Retype the section of the text excerpt that opens with "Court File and" and closes with "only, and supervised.".

**Text excerpt:**
>>>

Court File and Parties
Newmarket Court File No.: FC-18-56666-00 Date: 2018-11-14 Superior Court of Justice - Ontario
Re: Angela Capone, Applicant And: Matthew Pirri, Respondent
Before: The Honourable Mr. Justice D.A. Jarvis
Counsel: B.D. Siegel, Counsel for the Applicant M. Freeman, Counsel for the Respondent
Heard: October 31, 2018
Ruling on Motion
[1] The applicant is the maternal grandmother of MP, her granddaughter born June 24, 2017. The child’s mother (“AQ”) committed suicide on April 13, 2018. The respondent is the child’s father. MP lives with him and his parents. The applicant is seeking an Order for weekend access once a month to MP: her father does not oppose access in principle but says that access should be for brief periods only, and supervised.
Background
[2] These are the relevant facts and evidence:
(a) the applicant is 43 years old and resides in the Picton area with her common law partner in a home she co-owns with an elderly gentleman for whom she has been a caregiver since 2014;
(b) the respondent is 25 years old and resides in Newmarket. Until shortly before this motion was argued, he was employed but now is attending a community college;
(c) the driving time between Picton and Newmarket is about three hours, one way;
(d) after MP was born, her parents planned to marry;
(e) MP’s mother died before she and the father married. Although AQ left a suicide note, neither its details nor any explanation for the suicide were given to the court;
(f) the applicant says that she was a regular feature in MP’s life after her birth, seeing her at least monthly. While the parties dispute the frequency of that contact, the evidence is clear that AQ, the father and MP spent time at the applicant’s residence. In the nine months between MP’s birth and her mother’s death, the father acknowledges that MP had seen her grandmother at least six, possibly seven, times;
(g) the applicant said that before AQ died the relations between her, the father and his family were “always fine”, that she never had any issues with the father. She supported this evidence with photographs of MP and the applicant’s partner and of MP and the applicant’s mother, MP’s great grandmother, as well as text exchanges between her and the father and his mother before and until shortly after AQ’s death. The father contended that before MP was born, the applicant engaged him and his family in a hostile, demanding and aggressive manner but no examples of that behaviour were given, except for some text exchanges;
(h) MP last saw the applicant on or about May 15, 2018 at her mother’s funeral. She was slightly older than 10 months;
(i) the applicant asked to see MP in the weeks after the funeral. When the father did not respond to her phone calls and text messages, she consulted counsel;
(j) the applicant’s counsel wrote to the father on June 22, 2018 to request a negotiated visitation schedule. When there was no response to this letter, the applicant started this proceeding on July 22, 2018;
(k) the father was served with this Application on July 30, 2018, and retained counsel;
(l) on September 22, 2018 Sutherland J. made a case conference Order, with the parties’ consent, appointing the Children’s Lawyer to undertake a social work investigation. When this motion was argued it was unknown whether that appointment had been accepted; and
(m) the evidence is unchallenged that MP is a happy, healthy child who is meeting her developmental milestones.

<<<

**Provided material:**
>>>

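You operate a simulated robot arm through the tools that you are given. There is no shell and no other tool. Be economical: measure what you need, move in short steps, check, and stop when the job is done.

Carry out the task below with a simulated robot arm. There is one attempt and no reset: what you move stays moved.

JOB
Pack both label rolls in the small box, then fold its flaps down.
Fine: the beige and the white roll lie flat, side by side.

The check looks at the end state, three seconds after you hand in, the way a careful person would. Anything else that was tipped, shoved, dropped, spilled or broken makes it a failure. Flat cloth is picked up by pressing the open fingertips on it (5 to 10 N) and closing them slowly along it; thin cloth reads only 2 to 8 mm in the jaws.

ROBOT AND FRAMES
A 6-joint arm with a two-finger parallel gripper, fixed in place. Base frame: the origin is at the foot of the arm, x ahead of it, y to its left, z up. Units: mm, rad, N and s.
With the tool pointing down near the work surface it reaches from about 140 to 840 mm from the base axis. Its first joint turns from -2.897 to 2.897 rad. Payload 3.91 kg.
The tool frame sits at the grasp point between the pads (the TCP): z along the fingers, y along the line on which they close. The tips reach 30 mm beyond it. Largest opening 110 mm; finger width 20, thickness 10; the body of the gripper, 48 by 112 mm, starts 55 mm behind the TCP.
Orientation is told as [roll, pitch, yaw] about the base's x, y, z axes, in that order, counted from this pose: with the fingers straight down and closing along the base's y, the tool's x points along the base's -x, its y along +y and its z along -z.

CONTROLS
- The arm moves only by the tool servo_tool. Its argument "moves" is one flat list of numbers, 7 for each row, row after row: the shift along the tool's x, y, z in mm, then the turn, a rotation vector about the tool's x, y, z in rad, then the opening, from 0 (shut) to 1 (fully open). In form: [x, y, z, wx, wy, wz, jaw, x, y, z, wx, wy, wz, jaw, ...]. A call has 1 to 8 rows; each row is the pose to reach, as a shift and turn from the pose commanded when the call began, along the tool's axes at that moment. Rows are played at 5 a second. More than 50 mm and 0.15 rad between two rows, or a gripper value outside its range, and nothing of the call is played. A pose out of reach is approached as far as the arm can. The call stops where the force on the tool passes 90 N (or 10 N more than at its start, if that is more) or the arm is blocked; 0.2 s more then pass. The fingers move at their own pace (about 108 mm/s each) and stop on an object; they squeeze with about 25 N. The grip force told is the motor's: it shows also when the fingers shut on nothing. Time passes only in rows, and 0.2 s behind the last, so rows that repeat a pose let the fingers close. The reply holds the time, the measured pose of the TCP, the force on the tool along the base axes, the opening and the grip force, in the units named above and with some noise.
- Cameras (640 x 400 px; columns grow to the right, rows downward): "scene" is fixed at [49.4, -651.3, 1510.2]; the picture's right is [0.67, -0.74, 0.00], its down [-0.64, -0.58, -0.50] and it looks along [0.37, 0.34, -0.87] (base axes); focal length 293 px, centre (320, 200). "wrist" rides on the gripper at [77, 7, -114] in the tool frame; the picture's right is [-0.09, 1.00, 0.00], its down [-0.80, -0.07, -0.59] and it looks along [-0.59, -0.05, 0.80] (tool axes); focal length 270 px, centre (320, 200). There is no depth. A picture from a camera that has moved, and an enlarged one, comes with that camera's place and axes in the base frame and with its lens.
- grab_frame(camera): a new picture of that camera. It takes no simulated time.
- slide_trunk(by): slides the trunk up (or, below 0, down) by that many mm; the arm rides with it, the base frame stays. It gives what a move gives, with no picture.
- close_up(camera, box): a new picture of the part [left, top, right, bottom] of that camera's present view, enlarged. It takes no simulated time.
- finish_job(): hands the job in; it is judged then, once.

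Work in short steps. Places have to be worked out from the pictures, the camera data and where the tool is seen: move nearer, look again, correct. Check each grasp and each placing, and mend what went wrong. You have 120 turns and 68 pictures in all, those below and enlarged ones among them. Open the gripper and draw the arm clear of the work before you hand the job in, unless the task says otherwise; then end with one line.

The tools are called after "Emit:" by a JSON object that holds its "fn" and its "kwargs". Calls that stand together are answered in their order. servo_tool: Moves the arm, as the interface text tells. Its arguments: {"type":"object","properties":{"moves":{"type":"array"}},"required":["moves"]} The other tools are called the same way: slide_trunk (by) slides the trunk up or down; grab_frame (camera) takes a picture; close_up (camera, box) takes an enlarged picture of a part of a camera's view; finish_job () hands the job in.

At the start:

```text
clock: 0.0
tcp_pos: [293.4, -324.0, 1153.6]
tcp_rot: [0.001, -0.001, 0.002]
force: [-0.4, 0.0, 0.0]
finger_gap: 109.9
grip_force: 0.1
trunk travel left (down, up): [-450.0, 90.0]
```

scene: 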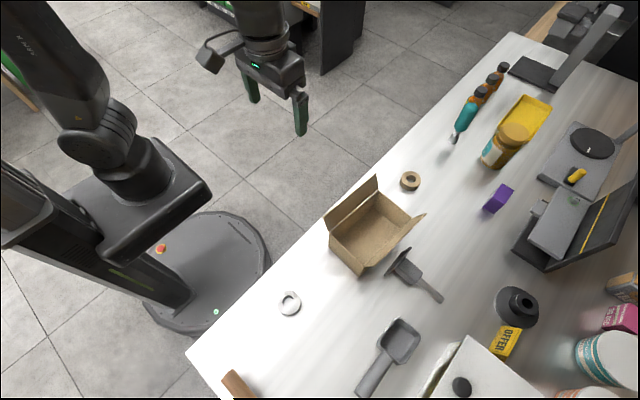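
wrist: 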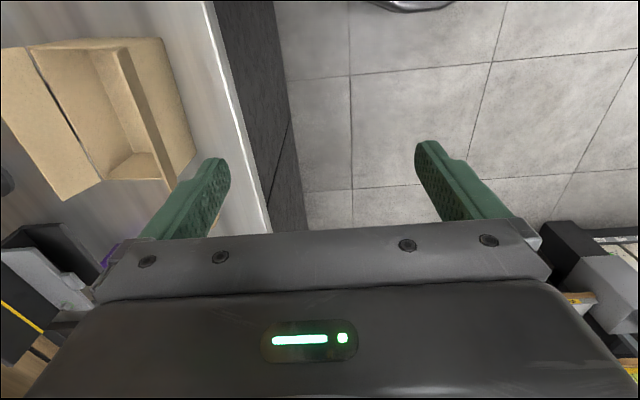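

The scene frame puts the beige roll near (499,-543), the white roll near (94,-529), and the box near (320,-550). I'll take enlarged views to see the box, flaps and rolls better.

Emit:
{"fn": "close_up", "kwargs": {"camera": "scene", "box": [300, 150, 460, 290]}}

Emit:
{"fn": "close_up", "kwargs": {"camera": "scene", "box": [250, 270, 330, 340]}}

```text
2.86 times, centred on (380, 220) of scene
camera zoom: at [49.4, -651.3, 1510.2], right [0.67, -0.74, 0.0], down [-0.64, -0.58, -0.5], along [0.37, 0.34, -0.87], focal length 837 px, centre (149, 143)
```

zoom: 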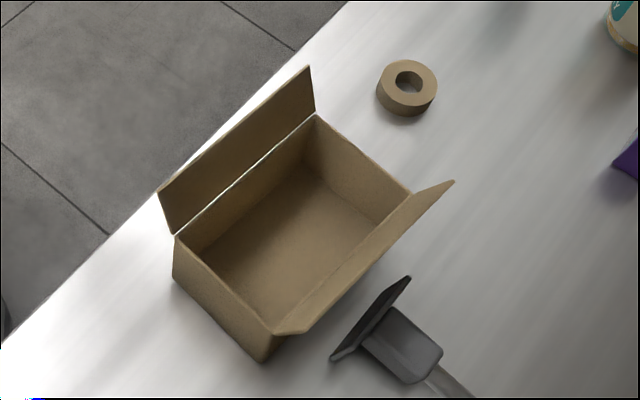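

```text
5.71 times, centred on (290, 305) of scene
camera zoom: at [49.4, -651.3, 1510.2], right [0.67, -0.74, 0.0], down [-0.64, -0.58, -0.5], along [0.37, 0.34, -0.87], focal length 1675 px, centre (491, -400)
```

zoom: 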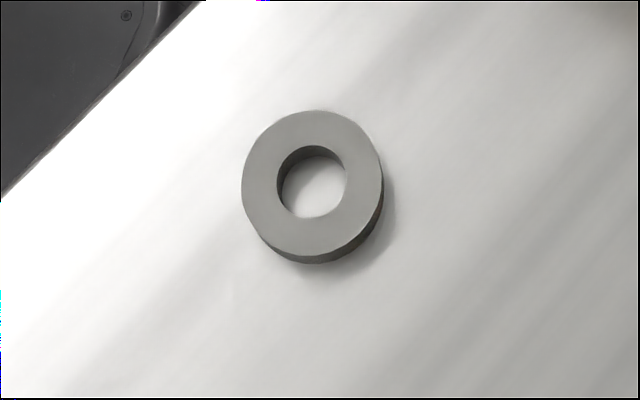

<<<

**Exercise answer:**
Court File and Parties
Newmarket Court File No.: FC-18-56666-00 Date: 2018-11-14 Superior Court of Justice - Ontario
Re: Angela Capone, Applicant And: Matthew Pirri, Respondent
Before: The Honourable Mr. Justice D.A. Jarvis
Counsel: B.D. Siegel, Counsel for the Applicant M. Freeman, Counsel for the Respondent
Heard: October 31, 2018
Ruling on Motion
[1] The applicant is the maternal grandmother of MP, her granddaughter born June 24, 2017. The child’s mother (“AQ”) committed suicide on April 13, 2018. The respondent is the child’s father. MP lives with him and his parents. The applicant is seeking an Order for weekend access once a month to MP: her father does not oppose access in principle but says that access should be for brief periods only, and supervised.